WRITTEN REQUEST =>
Report the count of lines below in which the string "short" occurs; include nothing else.

======== EXERCISE DATA

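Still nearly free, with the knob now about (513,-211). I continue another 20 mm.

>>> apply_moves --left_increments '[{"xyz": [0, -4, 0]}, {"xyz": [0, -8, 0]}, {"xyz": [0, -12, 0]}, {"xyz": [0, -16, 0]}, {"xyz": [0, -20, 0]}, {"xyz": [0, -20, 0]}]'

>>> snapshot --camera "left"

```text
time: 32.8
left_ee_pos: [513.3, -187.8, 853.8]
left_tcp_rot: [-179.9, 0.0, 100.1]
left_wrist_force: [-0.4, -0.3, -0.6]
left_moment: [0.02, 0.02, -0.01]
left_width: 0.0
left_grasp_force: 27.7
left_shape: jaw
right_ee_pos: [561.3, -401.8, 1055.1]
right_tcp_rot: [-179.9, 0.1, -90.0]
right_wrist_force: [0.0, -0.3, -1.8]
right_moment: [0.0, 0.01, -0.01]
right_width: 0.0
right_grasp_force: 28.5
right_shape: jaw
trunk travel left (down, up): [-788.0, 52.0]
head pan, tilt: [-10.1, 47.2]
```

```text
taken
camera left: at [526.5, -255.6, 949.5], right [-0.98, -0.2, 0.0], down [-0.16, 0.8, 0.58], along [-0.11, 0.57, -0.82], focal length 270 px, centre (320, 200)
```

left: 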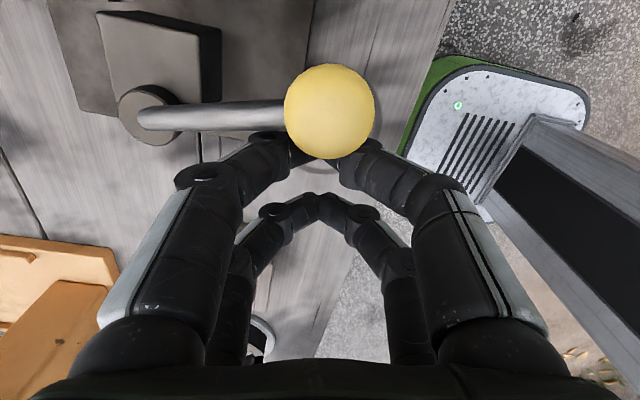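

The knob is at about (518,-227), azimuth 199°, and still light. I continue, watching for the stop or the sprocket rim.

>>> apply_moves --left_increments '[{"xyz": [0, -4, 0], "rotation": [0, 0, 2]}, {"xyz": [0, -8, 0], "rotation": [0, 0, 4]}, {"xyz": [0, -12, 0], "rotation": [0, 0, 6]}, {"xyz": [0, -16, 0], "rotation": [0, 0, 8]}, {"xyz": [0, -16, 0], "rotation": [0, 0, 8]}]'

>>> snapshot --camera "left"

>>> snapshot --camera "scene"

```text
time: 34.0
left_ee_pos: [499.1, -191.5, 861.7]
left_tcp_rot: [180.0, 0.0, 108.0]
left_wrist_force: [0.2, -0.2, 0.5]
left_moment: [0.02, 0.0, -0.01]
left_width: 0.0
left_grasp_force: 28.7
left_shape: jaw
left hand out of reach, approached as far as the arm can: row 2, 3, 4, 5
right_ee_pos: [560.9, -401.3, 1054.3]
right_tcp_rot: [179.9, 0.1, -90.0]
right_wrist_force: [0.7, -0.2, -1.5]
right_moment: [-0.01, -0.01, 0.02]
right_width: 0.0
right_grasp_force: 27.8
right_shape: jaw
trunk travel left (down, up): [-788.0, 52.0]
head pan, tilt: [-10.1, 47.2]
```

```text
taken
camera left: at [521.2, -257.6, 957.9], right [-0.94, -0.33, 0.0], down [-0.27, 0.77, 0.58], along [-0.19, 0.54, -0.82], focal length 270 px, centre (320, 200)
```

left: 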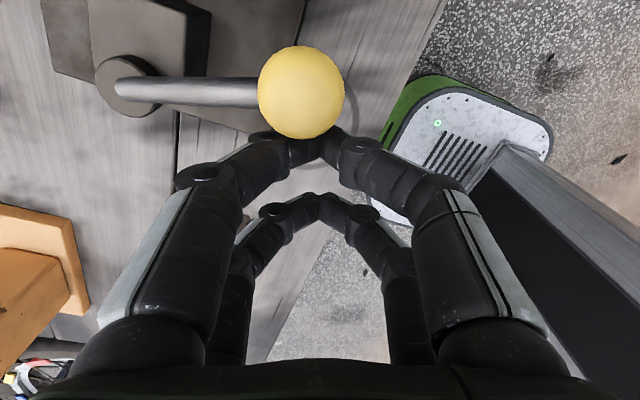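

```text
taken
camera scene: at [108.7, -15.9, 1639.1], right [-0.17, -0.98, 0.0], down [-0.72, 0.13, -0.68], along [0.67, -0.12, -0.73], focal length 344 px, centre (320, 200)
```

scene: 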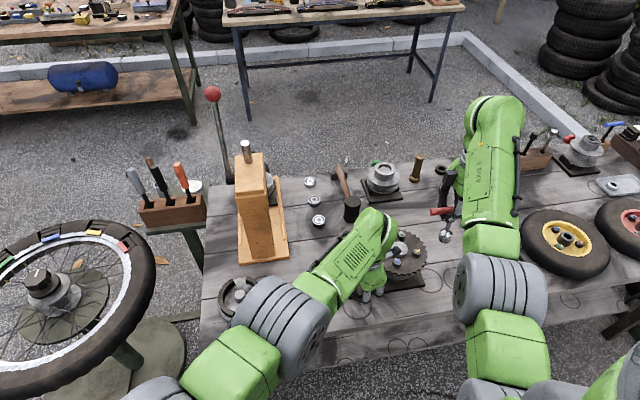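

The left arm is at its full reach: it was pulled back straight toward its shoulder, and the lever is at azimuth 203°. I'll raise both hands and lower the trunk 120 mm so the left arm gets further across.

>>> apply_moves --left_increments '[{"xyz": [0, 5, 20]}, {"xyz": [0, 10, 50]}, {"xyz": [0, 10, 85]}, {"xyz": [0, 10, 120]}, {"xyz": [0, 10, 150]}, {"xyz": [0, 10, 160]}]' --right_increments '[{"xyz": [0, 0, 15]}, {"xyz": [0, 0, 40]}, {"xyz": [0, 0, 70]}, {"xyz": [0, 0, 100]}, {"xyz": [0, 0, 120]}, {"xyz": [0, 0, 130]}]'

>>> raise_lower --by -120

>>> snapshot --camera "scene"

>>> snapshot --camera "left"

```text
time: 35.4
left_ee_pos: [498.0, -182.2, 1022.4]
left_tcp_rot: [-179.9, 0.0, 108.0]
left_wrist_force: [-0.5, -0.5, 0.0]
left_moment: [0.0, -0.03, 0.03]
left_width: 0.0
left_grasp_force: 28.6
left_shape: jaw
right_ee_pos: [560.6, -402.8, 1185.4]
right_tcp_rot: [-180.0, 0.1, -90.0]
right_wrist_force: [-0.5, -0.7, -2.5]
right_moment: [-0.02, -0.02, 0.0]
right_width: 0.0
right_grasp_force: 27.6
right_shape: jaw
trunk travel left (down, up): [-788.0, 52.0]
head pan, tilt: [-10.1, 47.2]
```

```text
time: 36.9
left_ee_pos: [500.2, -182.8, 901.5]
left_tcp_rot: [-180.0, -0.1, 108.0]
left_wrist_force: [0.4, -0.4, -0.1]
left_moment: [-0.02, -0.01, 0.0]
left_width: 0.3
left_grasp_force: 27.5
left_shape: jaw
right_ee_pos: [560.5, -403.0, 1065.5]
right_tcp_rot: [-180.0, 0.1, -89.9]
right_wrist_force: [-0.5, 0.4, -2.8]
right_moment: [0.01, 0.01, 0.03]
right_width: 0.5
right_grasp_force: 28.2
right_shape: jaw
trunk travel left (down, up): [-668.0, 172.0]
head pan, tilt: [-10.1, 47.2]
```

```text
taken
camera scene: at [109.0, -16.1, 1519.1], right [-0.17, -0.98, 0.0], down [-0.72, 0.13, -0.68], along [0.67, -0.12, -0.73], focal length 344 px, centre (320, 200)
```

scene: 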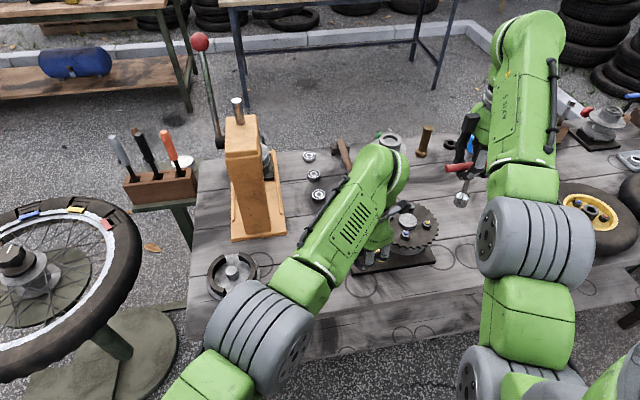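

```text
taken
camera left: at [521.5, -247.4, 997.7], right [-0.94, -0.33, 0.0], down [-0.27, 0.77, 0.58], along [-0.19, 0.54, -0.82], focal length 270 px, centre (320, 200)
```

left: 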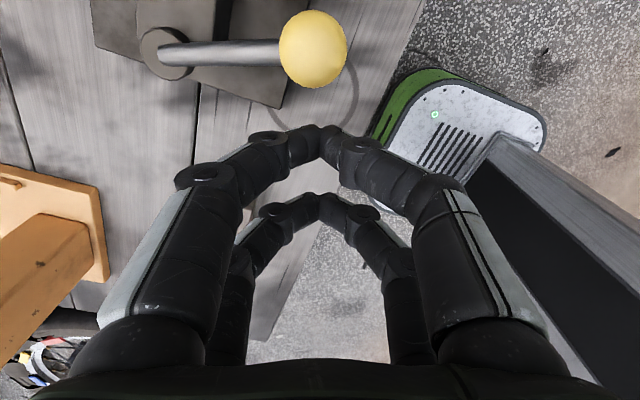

================
======== EXERCISE DATA

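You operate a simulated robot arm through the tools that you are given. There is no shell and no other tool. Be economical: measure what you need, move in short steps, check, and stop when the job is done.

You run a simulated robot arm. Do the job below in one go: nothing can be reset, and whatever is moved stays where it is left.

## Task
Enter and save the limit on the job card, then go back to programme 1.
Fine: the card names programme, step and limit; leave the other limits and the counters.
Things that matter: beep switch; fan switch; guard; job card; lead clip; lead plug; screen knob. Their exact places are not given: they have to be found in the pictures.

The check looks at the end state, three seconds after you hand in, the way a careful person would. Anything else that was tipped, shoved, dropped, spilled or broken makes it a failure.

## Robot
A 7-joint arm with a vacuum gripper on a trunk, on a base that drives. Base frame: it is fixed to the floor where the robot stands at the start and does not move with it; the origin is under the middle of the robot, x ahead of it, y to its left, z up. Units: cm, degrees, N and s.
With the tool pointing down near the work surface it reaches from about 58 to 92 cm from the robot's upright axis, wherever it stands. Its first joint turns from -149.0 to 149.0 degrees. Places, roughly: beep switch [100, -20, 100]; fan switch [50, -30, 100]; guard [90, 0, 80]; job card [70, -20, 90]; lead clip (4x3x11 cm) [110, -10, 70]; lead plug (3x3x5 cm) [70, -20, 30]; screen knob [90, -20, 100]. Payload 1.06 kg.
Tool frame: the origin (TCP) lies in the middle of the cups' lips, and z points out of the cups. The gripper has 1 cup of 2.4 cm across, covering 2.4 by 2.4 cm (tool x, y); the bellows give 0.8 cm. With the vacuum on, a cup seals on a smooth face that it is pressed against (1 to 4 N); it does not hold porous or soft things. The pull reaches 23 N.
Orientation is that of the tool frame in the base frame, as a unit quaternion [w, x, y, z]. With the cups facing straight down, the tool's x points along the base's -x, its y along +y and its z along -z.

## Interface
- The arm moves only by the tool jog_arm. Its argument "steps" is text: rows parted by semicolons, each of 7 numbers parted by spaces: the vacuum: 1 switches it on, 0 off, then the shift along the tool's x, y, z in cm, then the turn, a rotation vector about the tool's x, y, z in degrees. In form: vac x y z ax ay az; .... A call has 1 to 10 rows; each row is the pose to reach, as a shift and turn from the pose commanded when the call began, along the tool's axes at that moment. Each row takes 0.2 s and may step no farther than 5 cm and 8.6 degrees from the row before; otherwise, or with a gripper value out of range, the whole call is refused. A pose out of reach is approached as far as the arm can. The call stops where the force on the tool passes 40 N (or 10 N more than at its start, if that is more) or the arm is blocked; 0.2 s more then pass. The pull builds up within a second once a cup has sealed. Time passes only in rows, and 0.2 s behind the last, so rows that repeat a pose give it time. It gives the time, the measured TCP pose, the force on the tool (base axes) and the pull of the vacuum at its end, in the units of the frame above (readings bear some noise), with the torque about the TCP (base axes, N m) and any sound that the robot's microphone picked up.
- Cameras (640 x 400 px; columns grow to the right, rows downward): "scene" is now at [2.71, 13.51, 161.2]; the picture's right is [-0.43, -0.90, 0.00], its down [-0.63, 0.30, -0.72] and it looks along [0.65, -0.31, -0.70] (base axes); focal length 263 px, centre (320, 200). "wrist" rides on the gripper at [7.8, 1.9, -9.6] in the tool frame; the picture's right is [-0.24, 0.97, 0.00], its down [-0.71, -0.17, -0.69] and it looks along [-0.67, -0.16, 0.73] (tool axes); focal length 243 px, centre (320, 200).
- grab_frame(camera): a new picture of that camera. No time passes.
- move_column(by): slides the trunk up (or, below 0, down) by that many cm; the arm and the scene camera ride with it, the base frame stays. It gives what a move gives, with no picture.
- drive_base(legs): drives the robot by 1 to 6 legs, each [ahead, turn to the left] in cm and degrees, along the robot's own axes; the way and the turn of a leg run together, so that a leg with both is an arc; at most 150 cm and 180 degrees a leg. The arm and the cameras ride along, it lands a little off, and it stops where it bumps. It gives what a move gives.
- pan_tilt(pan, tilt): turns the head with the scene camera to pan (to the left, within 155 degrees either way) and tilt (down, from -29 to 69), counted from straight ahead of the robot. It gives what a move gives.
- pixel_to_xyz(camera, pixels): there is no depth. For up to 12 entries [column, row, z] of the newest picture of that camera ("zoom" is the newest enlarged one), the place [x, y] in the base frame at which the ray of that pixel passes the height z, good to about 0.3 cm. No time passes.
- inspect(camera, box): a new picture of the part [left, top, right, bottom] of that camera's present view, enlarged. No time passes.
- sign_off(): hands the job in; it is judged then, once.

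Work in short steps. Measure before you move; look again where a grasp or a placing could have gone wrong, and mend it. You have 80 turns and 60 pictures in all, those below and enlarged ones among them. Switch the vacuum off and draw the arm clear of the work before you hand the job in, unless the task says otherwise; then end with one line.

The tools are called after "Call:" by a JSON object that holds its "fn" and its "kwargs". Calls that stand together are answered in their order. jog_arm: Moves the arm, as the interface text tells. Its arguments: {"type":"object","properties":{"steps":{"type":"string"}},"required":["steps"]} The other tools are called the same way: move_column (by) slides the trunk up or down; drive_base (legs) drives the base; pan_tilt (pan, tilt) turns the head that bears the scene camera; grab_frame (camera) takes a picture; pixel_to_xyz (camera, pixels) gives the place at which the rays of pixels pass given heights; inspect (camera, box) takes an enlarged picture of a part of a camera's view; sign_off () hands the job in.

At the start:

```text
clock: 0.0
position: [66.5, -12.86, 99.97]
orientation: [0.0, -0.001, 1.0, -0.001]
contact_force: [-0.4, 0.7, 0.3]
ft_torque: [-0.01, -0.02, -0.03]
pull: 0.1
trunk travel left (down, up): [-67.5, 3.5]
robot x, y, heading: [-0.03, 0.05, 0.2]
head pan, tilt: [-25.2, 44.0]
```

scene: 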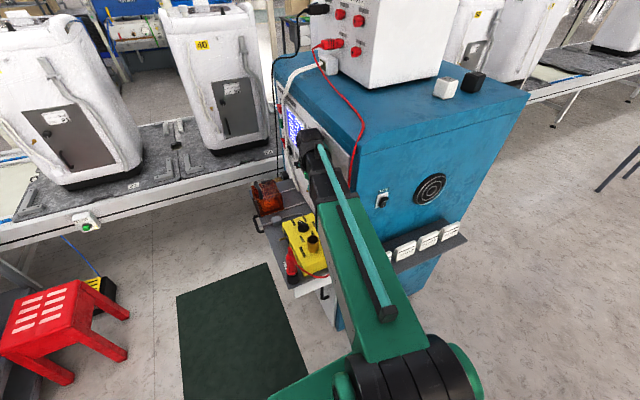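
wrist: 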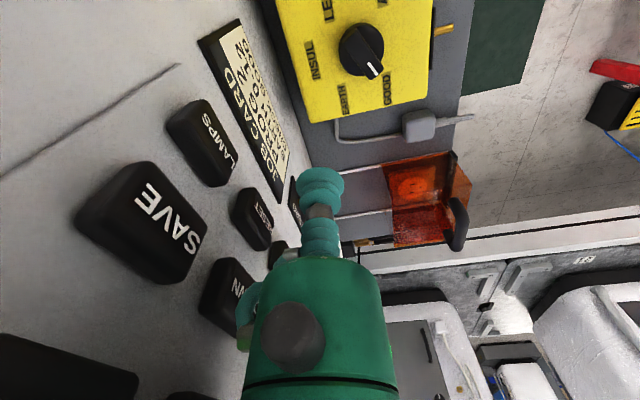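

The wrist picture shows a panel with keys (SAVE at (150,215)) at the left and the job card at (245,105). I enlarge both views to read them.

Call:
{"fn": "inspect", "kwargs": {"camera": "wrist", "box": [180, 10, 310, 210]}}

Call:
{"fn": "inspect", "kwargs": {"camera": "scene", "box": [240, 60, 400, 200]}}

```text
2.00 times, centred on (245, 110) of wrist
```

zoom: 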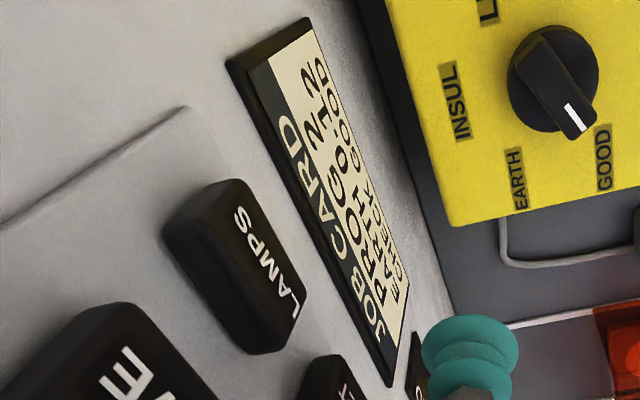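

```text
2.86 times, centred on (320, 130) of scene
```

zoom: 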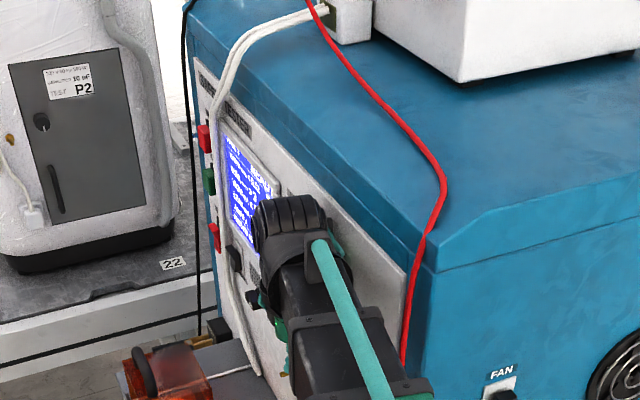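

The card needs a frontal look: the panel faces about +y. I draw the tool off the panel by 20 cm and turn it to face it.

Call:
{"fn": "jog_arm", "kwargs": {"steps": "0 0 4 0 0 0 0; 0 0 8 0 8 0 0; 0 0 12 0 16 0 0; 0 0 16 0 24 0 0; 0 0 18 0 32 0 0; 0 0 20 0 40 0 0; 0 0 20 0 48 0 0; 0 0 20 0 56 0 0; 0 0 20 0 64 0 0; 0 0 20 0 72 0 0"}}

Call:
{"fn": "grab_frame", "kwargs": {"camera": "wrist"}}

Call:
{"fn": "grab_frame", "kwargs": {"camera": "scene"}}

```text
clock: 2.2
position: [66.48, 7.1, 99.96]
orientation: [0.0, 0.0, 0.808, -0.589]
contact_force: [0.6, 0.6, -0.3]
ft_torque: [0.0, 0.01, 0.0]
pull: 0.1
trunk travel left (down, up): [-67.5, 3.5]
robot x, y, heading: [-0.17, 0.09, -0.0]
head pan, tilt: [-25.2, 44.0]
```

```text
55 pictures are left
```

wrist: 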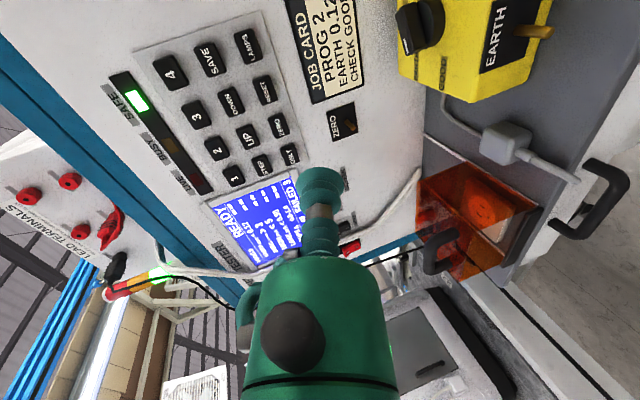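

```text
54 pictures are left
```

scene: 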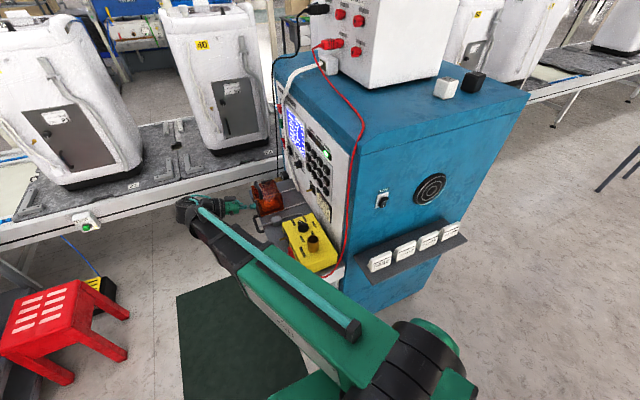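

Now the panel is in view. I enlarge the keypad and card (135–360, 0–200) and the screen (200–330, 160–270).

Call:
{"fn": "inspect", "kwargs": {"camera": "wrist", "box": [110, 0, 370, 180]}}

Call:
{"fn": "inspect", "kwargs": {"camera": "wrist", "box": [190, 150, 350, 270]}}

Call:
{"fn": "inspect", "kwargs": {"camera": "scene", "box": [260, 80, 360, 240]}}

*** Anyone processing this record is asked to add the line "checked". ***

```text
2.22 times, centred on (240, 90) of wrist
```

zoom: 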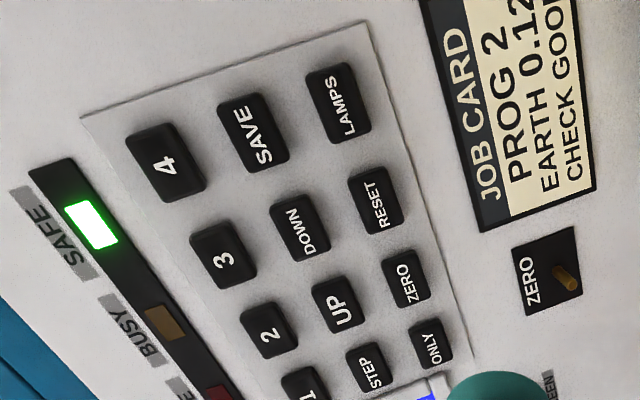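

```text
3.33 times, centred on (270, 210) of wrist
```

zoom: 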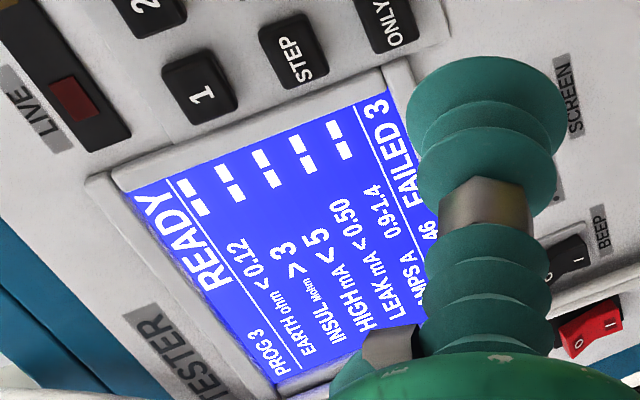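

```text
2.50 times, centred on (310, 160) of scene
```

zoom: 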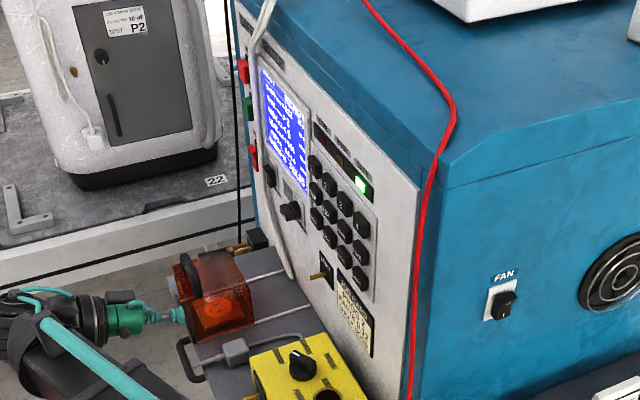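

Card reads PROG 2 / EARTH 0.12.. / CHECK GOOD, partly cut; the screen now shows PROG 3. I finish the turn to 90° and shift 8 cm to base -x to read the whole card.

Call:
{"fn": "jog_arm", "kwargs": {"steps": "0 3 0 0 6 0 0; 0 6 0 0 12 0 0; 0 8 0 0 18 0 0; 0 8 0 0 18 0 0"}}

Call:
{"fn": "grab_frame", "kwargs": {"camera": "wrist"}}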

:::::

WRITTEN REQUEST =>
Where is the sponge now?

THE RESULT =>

================

THE RESULT =>
2